* begin Information provided *

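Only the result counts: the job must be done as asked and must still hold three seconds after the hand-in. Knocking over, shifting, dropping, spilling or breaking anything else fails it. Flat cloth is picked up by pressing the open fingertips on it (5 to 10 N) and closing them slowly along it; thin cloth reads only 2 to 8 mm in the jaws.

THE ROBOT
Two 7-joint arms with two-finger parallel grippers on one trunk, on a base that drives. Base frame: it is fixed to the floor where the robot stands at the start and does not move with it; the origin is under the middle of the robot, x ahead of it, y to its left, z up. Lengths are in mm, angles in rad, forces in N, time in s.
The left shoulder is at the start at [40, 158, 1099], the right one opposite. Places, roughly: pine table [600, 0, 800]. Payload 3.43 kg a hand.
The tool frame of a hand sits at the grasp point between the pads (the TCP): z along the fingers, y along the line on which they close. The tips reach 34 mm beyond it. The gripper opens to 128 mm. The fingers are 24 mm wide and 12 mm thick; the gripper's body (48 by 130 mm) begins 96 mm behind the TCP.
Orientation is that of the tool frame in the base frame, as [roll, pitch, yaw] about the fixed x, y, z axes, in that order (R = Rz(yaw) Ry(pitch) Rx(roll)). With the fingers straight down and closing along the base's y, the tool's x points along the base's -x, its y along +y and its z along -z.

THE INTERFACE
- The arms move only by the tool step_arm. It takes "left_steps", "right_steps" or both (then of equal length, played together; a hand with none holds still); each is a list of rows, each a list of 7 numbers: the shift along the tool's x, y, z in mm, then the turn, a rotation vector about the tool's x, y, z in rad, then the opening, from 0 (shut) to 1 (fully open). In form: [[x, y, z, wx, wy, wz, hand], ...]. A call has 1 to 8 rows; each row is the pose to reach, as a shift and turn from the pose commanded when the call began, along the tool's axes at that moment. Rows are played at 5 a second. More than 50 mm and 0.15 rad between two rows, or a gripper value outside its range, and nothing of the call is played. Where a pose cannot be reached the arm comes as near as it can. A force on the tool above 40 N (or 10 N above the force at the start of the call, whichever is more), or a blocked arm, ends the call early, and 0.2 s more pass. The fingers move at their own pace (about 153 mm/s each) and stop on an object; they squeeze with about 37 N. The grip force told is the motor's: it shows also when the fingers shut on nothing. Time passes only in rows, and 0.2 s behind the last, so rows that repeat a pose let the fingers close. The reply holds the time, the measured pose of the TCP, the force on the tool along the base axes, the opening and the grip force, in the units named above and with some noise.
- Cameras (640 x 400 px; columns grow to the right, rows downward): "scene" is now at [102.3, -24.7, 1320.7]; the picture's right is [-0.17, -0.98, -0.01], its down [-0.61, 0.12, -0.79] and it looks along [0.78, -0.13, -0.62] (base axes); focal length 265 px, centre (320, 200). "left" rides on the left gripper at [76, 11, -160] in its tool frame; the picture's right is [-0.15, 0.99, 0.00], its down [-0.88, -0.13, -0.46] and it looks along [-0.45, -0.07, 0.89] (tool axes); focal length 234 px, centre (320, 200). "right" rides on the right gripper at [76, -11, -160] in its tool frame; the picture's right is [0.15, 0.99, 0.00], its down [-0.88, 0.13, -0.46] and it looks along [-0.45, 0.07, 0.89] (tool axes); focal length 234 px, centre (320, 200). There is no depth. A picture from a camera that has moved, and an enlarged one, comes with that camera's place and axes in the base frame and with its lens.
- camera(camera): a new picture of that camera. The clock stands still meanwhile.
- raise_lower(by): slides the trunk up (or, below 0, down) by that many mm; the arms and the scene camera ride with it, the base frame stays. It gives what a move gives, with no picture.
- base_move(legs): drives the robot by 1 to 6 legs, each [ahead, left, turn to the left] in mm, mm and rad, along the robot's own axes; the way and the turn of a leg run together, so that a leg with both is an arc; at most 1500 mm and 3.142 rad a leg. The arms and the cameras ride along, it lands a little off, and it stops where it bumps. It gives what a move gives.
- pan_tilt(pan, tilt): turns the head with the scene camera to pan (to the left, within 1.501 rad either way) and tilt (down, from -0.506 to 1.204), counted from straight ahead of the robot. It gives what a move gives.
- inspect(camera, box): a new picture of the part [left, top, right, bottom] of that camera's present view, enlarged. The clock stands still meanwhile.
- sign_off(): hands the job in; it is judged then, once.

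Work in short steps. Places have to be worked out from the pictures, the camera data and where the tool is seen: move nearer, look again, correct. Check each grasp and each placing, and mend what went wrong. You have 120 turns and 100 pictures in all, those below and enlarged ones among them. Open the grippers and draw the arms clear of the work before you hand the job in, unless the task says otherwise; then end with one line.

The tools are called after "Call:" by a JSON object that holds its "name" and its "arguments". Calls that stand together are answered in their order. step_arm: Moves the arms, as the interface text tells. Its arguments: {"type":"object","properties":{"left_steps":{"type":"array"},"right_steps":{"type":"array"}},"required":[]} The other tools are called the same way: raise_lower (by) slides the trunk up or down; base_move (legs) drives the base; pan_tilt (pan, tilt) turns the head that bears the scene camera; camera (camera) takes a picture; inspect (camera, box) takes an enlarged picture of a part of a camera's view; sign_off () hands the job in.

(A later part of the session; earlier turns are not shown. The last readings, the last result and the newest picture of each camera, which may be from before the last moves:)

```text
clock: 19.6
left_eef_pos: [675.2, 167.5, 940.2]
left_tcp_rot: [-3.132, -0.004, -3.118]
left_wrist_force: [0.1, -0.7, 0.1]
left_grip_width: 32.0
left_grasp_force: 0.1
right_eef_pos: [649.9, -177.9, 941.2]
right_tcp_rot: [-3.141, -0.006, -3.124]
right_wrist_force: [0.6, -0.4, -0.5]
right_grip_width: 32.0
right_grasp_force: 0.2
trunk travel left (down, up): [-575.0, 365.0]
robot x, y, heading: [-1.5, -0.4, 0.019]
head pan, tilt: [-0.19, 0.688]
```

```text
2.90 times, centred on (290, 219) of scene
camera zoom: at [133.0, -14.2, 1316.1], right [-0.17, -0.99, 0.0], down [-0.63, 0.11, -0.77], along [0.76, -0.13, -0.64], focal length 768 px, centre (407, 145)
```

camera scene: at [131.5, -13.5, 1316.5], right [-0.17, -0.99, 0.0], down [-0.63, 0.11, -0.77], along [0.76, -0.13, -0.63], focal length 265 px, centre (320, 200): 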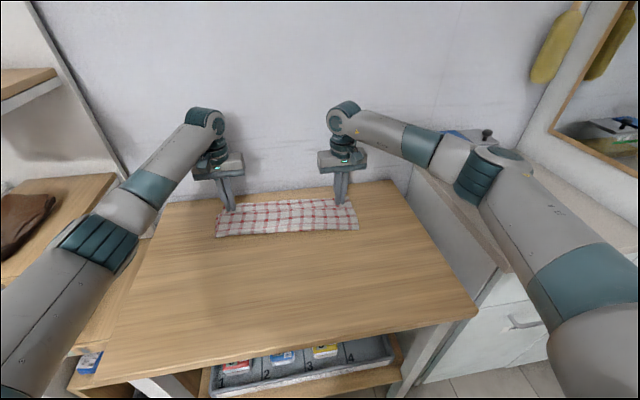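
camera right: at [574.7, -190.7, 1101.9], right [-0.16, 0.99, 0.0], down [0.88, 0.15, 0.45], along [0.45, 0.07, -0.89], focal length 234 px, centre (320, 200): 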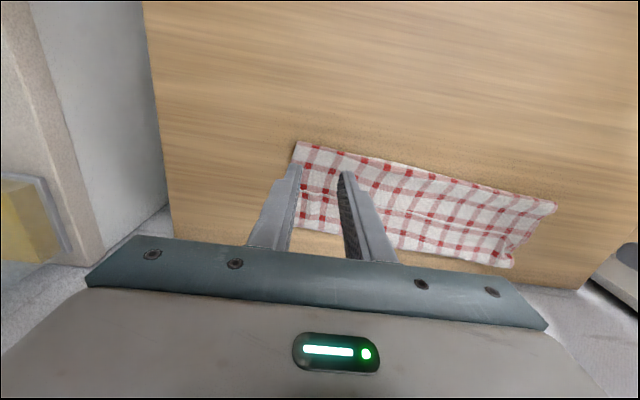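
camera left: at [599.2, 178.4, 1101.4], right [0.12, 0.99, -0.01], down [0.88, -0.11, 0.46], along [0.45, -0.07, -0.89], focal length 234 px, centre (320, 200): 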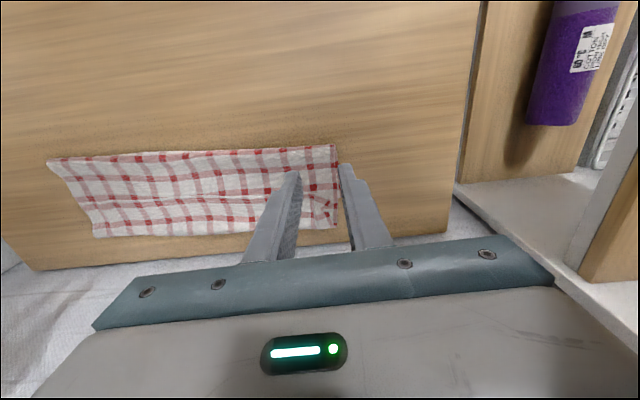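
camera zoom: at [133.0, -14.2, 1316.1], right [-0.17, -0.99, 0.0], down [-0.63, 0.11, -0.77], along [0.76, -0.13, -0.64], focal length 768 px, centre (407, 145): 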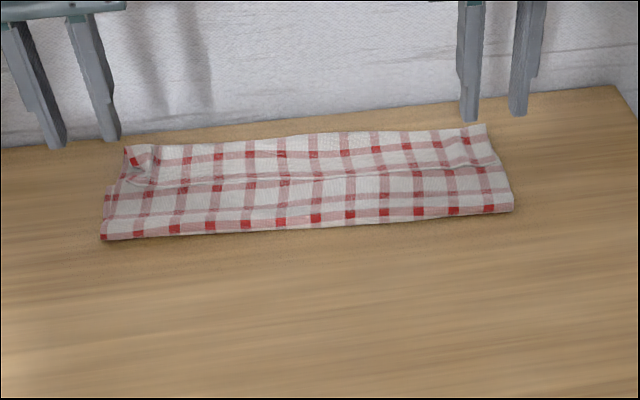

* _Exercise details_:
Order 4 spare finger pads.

* end Information provided *

* _Exercise details_:
Select the lines that carry the string "meanwhile" and copy them.

* _Result_:
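- camera(camera): a new picture of that camera. The clock stands still meanwhile.
- inspect(camera, box): a new picture of the part [left, top, right, bottom] of that camera's present view, enlarged. The clock stands still meanwhile.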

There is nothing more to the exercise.